Extract to read —

After The Makeup Comes Off

I’ll be honest and say that while I sometimes find myself hiding behind the makeup that I enjoy putting on every morning, I do feel more comfortable without it. There is something extremely freeing in knowing that the “me” I am presenting is the “me” without any filters. Without any false narratives that are working to lead people into believing that I am something that I am not. My problem: these so called “comfortable” moments often come when I am behind closed doors with no plans to enter the public eye. Β And this, I realize, is where my own individual discomfort resides in my fairly dependent and often times insecure use of makeup; that someone will fall in love with a version of me that I created, and not the version of me that God created.

Task instructions —
I need one stretch of the extract to read verbatim, from "I’ll be honest" to "that God created.".

Supplied data —

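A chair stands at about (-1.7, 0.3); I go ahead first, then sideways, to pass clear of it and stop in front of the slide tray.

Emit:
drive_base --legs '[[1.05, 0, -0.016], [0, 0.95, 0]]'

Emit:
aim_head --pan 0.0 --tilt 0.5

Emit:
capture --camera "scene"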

The result —
I’ll be honest and say that while I sometimes find myself hiding behind the makeup that I enjoy putting on every morning, I do feel more comfortable without it. There is something extremely freeing in knowing that the “me” I am presenting is the “me” without any filters. Without any false narratives that are working to lead people into believing that I am something that I am not. My problem: these so called “comfortable” moments often come when I am behind closed doors with no plans to enter the public eye. Β And this, I realize, is where my own individual discomfort resides in my fairly dependent and often times insecure use of makeup; that someone will fall in love with a version of me that I created, and not the version of me that God created.